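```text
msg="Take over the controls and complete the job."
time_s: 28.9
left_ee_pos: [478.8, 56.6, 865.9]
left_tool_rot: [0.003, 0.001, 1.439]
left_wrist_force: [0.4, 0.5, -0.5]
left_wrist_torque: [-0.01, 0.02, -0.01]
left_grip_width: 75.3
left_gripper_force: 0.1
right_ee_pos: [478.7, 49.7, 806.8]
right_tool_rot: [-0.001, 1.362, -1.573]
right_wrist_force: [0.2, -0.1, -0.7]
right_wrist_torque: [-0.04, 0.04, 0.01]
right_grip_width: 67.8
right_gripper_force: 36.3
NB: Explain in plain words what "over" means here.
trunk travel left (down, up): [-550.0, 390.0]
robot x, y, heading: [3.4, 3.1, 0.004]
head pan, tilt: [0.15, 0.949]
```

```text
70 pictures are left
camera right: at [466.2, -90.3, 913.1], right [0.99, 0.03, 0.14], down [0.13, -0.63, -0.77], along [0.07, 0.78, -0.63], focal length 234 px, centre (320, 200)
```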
====================
**Task instructions**: Copy out all of the lines above exactly.

**The response**:
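```text
msg="Take over the controls and complete the job."
time_s: 28.9
left_ee_pos: [478.8, 56.6, 865.9]
left_tool_rot: [0.003, 0.001, 1.439]
left_wrist_force: [0.4, 0.5, -0.5]
left_wrist_torque: [-0.01, 0.02, -0.01]
left_grip_width: 75.3
left_gripper_force: 0.1
right_ee_pos: [478.7, 49.7, 806.8]
right_tool_rot: [-0.001, 1.362, -1.573]
right_wrist_force: [0.2, -0.1, -0.7]
right_wrist_torque: [-0.04, 0.04, 0.01]
right_grip_width: 67.8
right_gripper_force: 36.3
NB: Explain in plain words what "over" means here.
trunk travel left (down, up): [-550.0, 390.0]
robot x, y, heading: [3.4, 3.1, 0.004]
head pan, tilt: [0.15, 0.949]
```

```text
70 pictures are left
camera right: at [466.2, -90.3, 913.1], right [0.99, 0.03, 0.14], down [0.13, -0.63, -0.77], along [0.07, 0.78, -0.63], focal length 234 px, centre (320, 200)
```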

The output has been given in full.